The Tub People by Pam Conrad is a story that my own children adored. So some years ago, when mine had grown out of it, I took the book to school and added it to my collection. I usually read it in the spring, and it’s an attention getter. Every. Single. Year.

It’s spring, right? I don’t know about your kindergarten classes, but mine turn squirmy about now and their attention is on everything but school.

It’s a good time to drag out this book. Because without a doubt, by the third page my entire class is silent and focused on the illustrations, which, by the way, are lovely. Richard Egielski is likely better known for his collaborative work on Hey, Al, which won the Caldecott Medal in 1987.

The story sets up a family group of simple toys posed on the tub’s edge: the father, mother, grandmother, doctor, policeman, child, and dog. Gradually, they take on personalities and come to life as they ride the bar of soap ably captained by the father, and the child slips off the bar of soap and needs to be rescued by his father.

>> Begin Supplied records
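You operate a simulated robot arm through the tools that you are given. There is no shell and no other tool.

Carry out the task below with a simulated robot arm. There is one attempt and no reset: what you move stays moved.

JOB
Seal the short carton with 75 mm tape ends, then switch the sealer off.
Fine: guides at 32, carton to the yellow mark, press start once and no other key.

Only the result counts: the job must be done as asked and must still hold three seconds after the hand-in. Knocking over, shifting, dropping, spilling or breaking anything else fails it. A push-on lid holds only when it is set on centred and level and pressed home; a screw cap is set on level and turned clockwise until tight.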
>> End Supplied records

But one bathtime, the child is caught in a whirlpool and slides down the drain. The others miss him, call for him, and stop smiling as time passes and he does not return.

Then the tub refuses to drain and a plumber is called. To the delight of the tub people, the tub child is rescued–and then disappears into the plumbers’ tool chest.

That evening, the tub people are moved to a bedroom and lined up along the window’s edge. The adventures begin again as they slide down mountains of bedcovers and the grandmother hides under the pillow and waits for the others to find her. Each night they are lined up in order on the window ledge, and each morning, the child has moved to stand between his mother and father, and there are faint smiles on their faces.

My kids get this story. They are as charmed by the tub people as I am and when the tub child is in danger (which is somewhat reduced by the illustration of the tub child caught in the trap) they are horrified. It’s a nice twist when the tub child is dropped into the plumber’s toolbox instead of returned to his family, and they are as worried as the tub family themselves.

It’s a very satisfying ending, and we all are smiling as I read the last few sentences.

I had no idea that it had been reissued with a new cover illustration, and was quite thrilled to discover it still in print. So, imagine my delight, when I discovered a sequel I did not know existed: The Tub Grandfather. I’ve already ordered my copy and can’t wait to share it with this year’s class.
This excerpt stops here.